One local region that we spend a lot of time working on is Banks Peninsula. This is an area of about 1150 km2 which was built by volcanic activity from 11 to 6 million years ago. Peaks on the peninsula have eroded from 1500m to around 760m over the last few million years. For much of its history Banks Peninsula was an island until the Canterbury Plains, a large alluvial outwash from the Southern Alps, connected the peninsula to the mainland sometime in the last tens of thousands of years.
With this isolation Banks Peninsula has a high level of endemicity (species only found on the peninsula). As such we do a lot of biogeography on species found there. One such species is the big black forest beetle Megadromus guerinii. M. guerinii is found over the peninsula but is restricted to pockets of mostly native scrub and forest. From a conservation management point of view, it is useful to know if we are dealing with one large population or several small fragmented populations.
Rob Cruickshank and Mike Bowie, working with several students, initially found that beetles from Akaroa township were genetically very different from individuals a few hundred metres up the hill. After close inspection they were unable to find any visual differences between these beetles. They wondered whether this indicated that different populations were fragmented and very isolated. More worryingly there might be at least two different species here which might be confusing the analyses.
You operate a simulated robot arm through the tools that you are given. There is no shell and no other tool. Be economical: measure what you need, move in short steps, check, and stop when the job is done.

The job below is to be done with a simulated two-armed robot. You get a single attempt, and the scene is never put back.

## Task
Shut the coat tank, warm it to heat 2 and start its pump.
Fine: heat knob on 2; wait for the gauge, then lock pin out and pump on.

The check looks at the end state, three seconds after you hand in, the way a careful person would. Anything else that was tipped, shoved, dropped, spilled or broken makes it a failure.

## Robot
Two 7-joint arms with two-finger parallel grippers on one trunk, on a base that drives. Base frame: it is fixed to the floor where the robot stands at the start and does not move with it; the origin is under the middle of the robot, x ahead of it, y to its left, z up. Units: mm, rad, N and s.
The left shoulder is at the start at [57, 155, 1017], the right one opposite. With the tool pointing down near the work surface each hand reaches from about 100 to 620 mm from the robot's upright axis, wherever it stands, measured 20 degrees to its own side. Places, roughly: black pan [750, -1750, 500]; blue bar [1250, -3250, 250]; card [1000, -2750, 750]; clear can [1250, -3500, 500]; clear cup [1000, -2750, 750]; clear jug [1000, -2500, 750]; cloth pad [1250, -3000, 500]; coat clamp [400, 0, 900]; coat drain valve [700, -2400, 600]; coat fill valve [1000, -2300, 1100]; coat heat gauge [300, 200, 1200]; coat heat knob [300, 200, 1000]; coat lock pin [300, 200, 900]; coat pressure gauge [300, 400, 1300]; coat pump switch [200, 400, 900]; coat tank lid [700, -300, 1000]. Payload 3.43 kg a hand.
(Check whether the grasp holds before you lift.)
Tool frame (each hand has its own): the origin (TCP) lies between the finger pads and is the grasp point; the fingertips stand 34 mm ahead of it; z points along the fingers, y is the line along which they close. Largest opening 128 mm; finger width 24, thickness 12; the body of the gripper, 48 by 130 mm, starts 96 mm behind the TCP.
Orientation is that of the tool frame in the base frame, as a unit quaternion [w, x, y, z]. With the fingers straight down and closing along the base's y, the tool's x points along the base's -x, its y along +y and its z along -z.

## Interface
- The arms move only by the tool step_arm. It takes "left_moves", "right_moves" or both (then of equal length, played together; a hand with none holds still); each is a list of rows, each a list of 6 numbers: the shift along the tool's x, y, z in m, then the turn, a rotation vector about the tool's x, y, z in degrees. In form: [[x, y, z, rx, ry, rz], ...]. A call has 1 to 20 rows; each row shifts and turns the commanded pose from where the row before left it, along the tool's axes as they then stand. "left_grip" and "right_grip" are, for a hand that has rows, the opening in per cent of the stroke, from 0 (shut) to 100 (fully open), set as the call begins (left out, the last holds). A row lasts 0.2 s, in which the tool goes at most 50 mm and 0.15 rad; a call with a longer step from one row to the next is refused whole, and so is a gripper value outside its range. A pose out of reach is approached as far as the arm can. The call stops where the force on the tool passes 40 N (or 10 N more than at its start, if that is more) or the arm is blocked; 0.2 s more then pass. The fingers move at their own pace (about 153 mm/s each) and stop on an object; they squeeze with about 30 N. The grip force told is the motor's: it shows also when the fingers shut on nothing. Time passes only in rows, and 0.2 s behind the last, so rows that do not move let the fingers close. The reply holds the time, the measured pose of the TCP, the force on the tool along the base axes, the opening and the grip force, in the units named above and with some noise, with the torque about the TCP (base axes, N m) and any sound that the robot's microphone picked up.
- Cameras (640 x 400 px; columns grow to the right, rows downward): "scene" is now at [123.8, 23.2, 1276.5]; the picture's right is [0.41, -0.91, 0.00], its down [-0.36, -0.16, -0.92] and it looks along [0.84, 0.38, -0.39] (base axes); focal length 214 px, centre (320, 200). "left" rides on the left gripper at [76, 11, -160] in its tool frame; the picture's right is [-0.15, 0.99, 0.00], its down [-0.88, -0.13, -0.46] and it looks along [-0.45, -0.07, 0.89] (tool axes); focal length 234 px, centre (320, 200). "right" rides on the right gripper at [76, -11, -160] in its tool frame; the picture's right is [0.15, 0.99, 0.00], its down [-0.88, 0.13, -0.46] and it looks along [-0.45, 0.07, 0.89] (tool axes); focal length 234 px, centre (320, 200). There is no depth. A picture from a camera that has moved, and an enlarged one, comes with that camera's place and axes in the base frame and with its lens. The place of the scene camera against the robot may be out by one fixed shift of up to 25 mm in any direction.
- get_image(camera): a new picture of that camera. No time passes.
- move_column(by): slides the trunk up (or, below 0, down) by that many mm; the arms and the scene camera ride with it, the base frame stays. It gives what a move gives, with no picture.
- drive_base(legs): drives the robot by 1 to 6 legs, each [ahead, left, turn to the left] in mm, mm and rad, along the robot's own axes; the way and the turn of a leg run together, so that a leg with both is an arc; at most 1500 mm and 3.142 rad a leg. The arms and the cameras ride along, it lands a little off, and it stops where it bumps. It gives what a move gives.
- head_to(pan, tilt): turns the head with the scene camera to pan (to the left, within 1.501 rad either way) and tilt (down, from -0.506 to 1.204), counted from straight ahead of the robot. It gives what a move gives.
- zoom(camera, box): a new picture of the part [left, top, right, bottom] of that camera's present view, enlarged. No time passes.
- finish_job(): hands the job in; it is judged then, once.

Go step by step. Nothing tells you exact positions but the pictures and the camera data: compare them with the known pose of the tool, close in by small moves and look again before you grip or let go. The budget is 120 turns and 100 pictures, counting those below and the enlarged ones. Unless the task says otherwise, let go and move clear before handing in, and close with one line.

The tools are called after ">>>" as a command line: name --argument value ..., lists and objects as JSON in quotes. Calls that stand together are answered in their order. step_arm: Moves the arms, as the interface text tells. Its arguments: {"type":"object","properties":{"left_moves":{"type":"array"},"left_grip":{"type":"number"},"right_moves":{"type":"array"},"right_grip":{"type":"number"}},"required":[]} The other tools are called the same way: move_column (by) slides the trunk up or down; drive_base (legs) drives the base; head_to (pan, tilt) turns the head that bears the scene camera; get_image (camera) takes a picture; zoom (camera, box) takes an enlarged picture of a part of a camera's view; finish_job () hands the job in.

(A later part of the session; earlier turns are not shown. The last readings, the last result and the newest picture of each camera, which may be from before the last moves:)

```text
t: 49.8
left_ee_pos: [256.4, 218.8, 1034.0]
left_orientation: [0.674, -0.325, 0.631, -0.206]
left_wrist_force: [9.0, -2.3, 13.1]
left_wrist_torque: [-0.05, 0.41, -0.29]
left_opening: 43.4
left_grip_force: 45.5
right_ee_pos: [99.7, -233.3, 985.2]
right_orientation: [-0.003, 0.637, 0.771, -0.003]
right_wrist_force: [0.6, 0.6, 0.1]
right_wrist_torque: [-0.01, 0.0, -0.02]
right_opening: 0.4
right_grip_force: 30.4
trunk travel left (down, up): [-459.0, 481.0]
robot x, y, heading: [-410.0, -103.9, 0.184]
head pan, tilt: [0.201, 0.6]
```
They then decided to sample across the whole of Banks Peninsula.
In a study published in New Zealand Journal of Zoology, led by postgraduate student Ben Wiseman, we now have a better picture of what is happening with M. guerinii. Despite there being no consistent visual (or phenotype) differences, there are clear genotype differences in the mitochondrial genes which group M. guerinii into two groups or clades. There is an eastern group which lives on the hills above Akaroa and on the outermost slopes of Banks Peninsula. There is also a western group spread throughout the rest of the peninsula. Both groups have reasonable gene flow within them but not between them.
Complicating the analyses is the fact that the nuclear genes looked at in this study show no consistent differences between the east and west populations (and so agree with the phenotype and not the mtDNA genotype). Why would different genes give different results? Mitochondrial genes tend change at a faster rate than nuclear genes because the are inherited maternally (making effective populations smaller) and have less stringent error correction mechanisms (increasing the mutation rate). This means that sudden range expansions or the appearance of barriers should be detected first in mitochondrial DNA.
Despite the large difference in mtDNA between east and west beetle populations, there is no overwhelming evidence for them being different (cryptic) species. What we are likely seeing is that M. guerinii has colonised the western Banks Peninsula in the last few thousand years. With fragmentation of habitat the nuclear genes may eventually catch up and speciation may occur. For now the taxonomy is sound and there is one species. Like the Beatles through the 1960s despite their large changes in music they were still fundamentally the same group, likewise Megadromus guerinii is a species that has changed a lot over the last few thousand years but is still fundamentally the same species. Also like the Beatles, given time, these beetles will split up.